Faktanusa.com, Sidoarjo – Kabupaten Sidoarjo, yang selama ini dikenal sebagai salah satu penopang utama perekonomian Jawa Timur, kini tengah dirundung prahara politik. Hubungan yang kian renggang antara Bupati dan Wakil Bupati tak lagi sekadar isu internal, tetapi menjadi tontonan publik. Alih-alih bersinergi membangun daerah, keduanya justru saling sindir di ruang terbuka, bahkan kerap melontarkan pernyataan panas melalui media sosial.

Kondisi tersebut memunculkan keresahan di tengah masyarakat. Pembangunan yang seharusnya menjadi prioritas justru terhambat, sementara roda pemerintahan terkesan berjalan pincang akibat tarik-menarik kepentingan di tubuh pimpinan daerah.

Tokoh pemuda asal Krian, Arri Pratama, S.E., mengibaratkan situasi ini seperti kepala yang terbelah dua, membuat ekornya kebingungan mengikuti arah.

“Sapu lidi akan kuat jika diikat. Namun, jika ikatannya putus, lidi-lidi itu akan tercerai-berai. Begitulah kondisi Sidoarjo hari ini. Bupati dan Wakil Bupati seharusnya menjadi tali pengikat, tetapi ikatan itu justru terputus. Kami sebagai masyarakat hanya bisa bingung, kecewa, dan merasa ditinggalkan,” ujarnya.

Analogi tersebut menggambarkan rapuhnya soliditas di tingkat pimpinan.
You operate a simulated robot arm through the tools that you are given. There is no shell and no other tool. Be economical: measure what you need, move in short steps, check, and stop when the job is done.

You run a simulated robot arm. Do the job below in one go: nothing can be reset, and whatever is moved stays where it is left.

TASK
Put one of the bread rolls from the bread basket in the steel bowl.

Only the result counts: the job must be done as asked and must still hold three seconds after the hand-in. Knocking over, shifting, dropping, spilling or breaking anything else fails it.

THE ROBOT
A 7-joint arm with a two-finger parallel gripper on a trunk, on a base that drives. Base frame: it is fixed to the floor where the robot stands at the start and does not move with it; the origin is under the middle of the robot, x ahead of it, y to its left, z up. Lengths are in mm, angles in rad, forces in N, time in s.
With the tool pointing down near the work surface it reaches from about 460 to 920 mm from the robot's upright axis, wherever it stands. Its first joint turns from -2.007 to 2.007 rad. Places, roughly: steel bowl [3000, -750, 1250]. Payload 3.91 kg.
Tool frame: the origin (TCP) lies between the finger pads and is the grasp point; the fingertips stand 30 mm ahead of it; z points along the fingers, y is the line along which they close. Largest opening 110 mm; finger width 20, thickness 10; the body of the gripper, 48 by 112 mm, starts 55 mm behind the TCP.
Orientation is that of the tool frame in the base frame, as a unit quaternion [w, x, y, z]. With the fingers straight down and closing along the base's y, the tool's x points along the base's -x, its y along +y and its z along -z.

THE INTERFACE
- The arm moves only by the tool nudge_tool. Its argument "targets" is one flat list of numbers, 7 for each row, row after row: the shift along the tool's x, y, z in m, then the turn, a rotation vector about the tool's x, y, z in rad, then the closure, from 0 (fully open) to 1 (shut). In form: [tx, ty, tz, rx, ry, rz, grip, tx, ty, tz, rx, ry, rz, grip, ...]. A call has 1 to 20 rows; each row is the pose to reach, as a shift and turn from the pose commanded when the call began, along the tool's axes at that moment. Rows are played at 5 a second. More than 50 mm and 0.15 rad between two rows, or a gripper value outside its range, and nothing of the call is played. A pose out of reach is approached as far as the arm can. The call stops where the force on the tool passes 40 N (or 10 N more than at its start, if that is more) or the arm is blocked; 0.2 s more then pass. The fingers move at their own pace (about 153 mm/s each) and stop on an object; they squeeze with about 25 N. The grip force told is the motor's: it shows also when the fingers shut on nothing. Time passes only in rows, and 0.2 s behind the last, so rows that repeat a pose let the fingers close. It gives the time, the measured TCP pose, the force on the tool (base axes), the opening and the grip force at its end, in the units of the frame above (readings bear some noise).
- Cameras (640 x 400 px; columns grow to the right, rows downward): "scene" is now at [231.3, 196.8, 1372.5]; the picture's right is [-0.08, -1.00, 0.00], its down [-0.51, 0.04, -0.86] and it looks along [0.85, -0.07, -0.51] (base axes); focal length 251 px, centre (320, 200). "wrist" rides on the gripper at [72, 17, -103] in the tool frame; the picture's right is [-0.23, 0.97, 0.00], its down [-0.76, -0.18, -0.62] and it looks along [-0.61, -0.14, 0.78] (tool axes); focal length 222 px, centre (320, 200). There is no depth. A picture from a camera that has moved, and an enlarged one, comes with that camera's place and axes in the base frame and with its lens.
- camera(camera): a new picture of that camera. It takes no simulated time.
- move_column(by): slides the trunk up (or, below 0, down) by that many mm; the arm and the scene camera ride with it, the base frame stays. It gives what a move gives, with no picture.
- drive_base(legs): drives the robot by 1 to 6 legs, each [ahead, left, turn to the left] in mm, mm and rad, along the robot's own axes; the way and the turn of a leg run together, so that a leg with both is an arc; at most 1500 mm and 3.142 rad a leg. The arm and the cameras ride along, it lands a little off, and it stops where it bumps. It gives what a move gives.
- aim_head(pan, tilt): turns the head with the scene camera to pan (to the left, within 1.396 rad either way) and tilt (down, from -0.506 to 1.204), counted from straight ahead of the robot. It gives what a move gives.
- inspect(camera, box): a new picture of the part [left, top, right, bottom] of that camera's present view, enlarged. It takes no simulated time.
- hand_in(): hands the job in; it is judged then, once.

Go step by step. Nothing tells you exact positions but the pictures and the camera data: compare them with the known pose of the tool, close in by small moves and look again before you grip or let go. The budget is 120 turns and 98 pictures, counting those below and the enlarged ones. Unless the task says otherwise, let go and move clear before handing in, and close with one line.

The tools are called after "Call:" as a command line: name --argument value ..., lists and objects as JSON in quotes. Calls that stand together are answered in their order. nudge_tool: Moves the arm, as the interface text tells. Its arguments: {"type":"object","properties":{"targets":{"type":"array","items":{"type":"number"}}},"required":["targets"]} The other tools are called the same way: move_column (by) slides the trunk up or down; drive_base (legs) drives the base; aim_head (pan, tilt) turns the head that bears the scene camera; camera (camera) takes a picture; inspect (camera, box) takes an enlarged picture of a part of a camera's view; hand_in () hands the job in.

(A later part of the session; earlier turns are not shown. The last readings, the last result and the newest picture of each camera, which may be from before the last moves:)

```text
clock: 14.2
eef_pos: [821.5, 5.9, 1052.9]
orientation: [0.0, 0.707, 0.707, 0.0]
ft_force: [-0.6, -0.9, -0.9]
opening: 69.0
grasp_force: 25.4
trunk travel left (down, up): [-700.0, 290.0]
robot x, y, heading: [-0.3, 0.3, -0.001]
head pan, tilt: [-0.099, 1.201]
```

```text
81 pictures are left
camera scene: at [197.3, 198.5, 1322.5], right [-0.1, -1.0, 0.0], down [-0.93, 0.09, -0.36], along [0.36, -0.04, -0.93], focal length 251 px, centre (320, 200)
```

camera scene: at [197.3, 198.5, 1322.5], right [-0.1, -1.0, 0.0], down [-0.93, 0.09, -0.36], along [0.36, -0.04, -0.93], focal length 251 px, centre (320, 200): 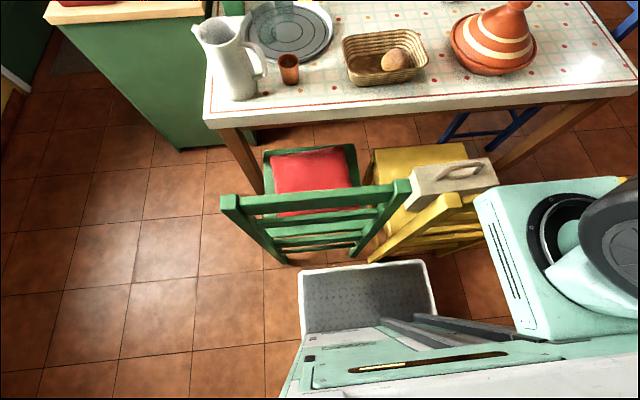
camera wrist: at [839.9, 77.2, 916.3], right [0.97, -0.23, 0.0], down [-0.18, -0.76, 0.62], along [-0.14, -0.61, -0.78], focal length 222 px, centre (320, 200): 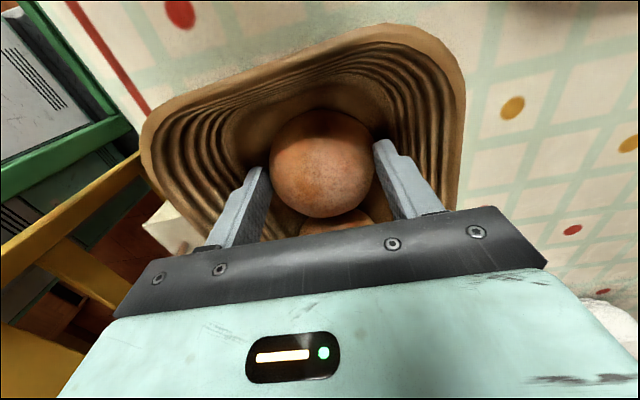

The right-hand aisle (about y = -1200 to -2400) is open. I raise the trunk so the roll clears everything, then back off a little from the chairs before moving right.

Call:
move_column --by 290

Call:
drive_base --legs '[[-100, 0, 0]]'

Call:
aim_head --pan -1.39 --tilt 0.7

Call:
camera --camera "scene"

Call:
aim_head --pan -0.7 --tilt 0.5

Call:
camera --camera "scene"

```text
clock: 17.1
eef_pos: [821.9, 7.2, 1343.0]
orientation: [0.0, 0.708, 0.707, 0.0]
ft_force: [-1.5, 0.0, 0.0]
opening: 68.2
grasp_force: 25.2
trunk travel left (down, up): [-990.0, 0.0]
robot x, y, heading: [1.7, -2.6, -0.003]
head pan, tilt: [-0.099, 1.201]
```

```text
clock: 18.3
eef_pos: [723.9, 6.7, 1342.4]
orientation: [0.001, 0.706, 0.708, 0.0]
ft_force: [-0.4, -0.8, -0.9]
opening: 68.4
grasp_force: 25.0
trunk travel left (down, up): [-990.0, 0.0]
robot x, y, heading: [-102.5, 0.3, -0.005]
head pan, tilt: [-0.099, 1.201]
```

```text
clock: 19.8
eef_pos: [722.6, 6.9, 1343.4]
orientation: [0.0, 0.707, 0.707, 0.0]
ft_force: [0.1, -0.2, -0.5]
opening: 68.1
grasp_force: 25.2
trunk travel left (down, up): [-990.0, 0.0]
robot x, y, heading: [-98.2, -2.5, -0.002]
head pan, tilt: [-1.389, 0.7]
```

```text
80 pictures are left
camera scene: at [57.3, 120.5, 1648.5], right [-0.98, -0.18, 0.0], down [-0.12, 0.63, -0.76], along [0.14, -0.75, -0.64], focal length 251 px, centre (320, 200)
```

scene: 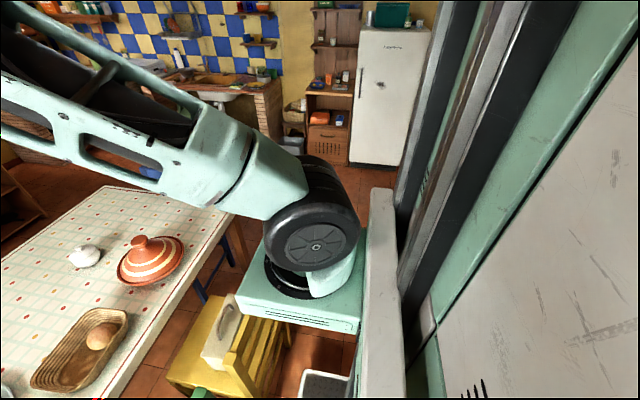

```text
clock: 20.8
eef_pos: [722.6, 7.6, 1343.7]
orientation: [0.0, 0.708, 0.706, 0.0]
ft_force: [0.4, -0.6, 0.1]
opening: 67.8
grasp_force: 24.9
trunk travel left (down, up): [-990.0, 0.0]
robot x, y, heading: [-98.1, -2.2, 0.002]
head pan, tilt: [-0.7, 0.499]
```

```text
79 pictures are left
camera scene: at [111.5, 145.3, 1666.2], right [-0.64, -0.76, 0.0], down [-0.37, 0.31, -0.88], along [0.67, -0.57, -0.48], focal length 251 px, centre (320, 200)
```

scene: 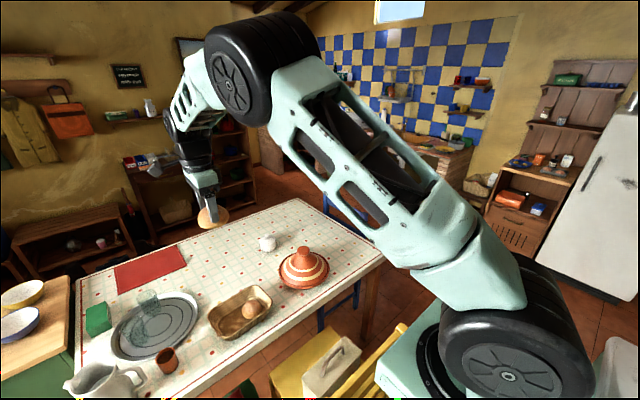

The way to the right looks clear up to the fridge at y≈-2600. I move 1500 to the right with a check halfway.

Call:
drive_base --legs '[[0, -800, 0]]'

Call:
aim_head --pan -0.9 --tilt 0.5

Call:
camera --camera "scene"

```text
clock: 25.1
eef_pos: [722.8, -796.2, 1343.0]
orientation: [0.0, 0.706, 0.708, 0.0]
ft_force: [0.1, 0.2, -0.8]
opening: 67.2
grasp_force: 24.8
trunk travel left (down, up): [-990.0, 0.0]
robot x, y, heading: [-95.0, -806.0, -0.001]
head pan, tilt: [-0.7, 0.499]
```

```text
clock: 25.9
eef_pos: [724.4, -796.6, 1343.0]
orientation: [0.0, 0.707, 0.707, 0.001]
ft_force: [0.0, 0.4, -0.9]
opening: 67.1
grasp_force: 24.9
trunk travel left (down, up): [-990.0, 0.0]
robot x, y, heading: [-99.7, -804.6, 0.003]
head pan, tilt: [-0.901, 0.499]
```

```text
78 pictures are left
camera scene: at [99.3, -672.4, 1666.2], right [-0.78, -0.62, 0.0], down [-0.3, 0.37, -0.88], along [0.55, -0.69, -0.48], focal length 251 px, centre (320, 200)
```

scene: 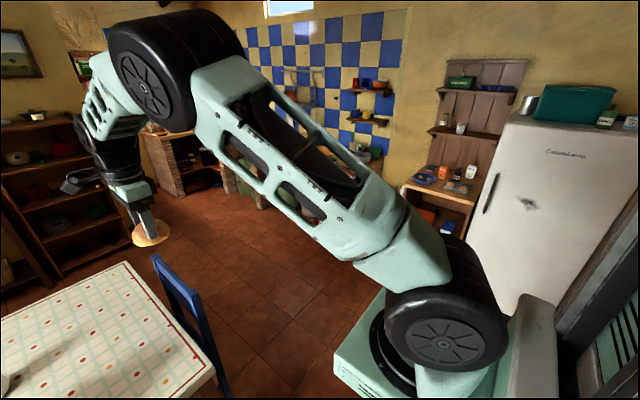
Padahal, stabilitas politik sangat dibutuhkan sebagai fondasi kebijakan pembangunan. Perseteruan yang merembet hingga birokrasi bawahannya membuat proses pengambilan keputusan tersendat dan tidak efektif.

Dampaknya terasa nyata pada program pembangunan, khususnya di wilayah barat Sidoarjo seperti Krian, Tarik, Balongbendo, dan Prambon. Infrastruktur di kawasan tersebut dinilai berjalan lamban. Warga pun merasa dianaktirikan dibandingkan wilayah perkotaan yang lebih dekat dengan pusat pemerintahan.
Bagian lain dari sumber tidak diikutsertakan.